Scientists at Sainsbury Laboratory Cambridge University have found that the mineral vaterite, a polymorph of calcium carbonate, is a dominant component of the protective silvery-white crust that forms on the leaves of a number of alpine plants, which are part of the Garden’s national collection of European Saxifraga species.
Naturally occurring vaterite is rarely found on Earth. Small amounts of vaterite crystals have been found in some sea and freshwater crustaceans, bird eggs, the inner ears of salmon, meteorites and rocks. This is the first time that the rare and unstable mineral has been found in such a large quantity and the first time it has been found to be associated with plants.

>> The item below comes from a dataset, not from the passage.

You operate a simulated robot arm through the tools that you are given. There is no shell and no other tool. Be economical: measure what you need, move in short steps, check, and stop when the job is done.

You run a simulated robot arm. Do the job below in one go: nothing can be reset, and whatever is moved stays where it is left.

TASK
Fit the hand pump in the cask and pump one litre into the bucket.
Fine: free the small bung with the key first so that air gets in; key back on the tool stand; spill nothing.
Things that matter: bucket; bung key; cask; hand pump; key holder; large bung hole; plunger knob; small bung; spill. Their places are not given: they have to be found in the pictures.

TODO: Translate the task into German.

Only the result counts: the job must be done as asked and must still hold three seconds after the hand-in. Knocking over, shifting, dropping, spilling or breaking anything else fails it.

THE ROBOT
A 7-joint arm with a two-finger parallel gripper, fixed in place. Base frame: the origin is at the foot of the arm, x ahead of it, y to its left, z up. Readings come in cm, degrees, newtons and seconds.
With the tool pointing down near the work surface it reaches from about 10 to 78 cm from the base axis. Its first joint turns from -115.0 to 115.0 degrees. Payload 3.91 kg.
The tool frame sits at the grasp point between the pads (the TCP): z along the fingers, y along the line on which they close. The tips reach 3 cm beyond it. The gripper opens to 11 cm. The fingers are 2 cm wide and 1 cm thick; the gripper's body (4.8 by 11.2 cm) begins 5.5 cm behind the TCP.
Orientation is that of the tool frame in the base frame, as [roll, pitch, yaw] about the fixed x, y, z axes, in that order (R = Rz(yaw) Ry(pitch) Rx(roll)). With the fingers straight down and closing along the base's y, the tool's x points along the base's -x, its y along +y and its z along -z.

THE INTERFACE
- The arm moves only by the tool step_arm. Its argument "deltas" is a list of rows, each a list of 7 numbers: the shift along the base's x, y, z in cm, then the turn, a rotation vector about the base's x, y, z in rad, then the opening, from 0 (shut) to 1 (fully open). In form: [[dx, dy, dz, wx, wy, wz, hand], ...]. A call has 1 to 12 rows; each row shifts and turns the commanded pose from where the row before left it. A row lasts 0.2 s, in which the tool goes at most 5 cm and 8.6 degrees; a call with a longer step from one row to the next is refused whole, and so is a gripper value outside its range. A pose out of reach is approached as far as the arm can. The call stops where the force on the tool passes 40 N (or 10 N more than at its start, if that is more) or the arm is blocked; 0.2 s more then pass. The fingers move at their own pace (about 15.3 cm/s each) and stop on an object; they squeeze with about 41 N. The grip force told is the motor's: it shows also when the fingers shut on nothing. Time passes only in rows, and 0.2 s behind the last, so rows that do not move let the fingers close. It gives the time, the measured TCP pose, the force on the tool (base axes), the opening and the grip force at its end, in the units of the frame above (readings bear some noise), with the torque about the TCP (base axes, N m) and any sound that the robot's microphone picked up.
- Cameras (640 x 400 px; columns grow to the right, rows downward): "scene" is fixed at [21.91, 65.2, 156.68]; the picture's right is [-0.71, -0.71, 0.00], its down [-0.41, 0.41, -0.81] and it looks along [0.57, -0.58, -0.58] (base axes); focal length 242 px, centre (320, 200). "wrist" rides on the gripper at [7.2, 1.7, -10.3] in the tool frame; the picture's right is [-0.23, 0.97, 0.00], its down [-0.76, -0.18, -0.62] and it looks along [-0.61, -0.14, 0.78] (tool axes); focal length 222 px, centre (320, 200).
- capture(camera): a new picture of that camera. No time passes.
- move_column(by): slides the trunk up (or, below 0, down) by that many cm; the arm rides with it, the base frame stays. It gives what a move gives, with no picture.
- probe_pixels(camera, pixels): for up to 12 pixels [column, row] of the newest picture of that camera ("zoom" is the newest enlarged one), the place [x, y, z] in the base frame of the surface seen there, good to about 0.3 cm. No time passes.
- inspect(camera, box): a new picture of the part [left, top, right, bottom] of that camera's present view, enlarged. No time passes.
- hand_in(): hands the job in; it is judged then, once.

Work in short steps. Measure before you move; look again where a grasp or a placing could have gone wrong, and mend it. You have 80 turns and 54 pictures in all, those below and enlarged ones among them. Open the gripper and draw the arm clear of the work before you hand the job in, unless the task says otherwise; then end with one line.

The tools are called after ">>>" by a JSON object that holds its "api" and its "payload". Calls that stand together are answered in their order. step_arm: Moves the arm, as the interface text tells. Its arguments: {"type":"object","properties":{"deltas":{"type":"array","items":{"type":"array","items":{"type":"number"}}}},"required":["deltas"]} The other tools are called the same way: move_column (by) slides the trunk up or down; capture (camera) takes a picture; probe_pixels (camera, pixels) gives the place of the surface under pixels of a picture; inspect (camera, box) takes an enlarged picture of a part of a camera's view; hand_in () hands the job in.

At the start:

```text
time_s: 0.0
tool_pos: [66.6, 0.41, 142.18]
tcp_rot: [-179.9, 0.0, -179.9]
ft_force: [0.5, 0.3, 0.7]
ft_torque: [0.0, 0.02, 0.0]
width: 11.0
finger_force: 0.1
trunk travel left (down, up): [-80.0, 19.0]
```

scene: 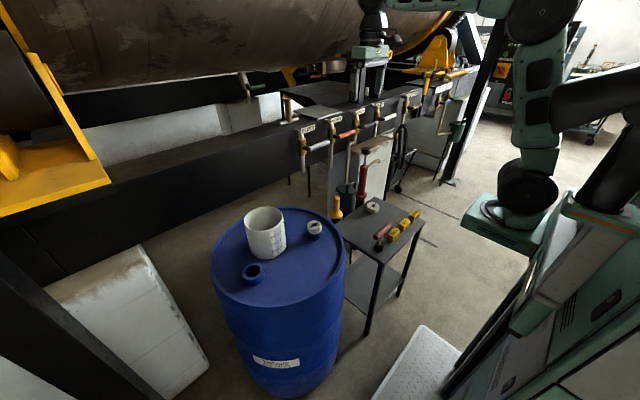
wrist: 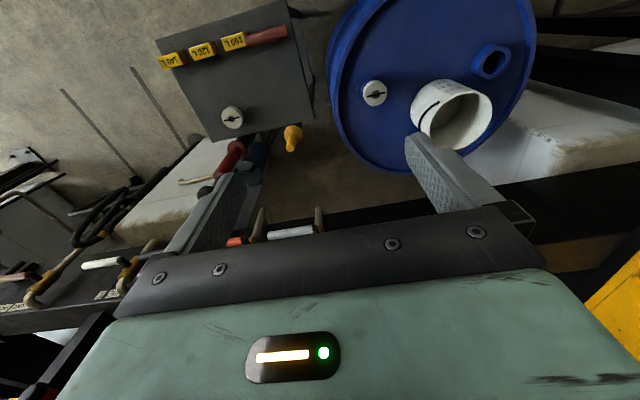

The discovery of vaterite was made through a collaboration between SLCU and Cambridge University Botanic Garden as part of an ongoing research project that is probing the inner workings of plants in the Garden using new microscopy techniques, including Raman spectroscopy. Dr Raymond Wightman, the Microscopy Core Facility Manager at SLCU’s microscopy facility, has a Renishaw inVia™ Raman microscope which is used for studying aspects of plant development and plant cell biology. This is integrated with a confocal laser scanning microscope (CLSM), allowing correlated Raman and fluorescence measurements. Dr Wightman is also investigating correlative FLIM-confocal-Raman microscopy for observing protein–protein interactions, 3D cellular organisation and distribution of molecular species.
Vaterite was found to be a dominant component of the protective silvery-white crust of the plants. Dr Wightman said: “In this case, the inVia microscope not only identified signatures corresponding to calcium carbonate as forming the crust, but was also able to differentiate between the calcite and vaterite forms when it was present as a mixture while still attached to the leaf surface.”
The research findings have been published in Flora.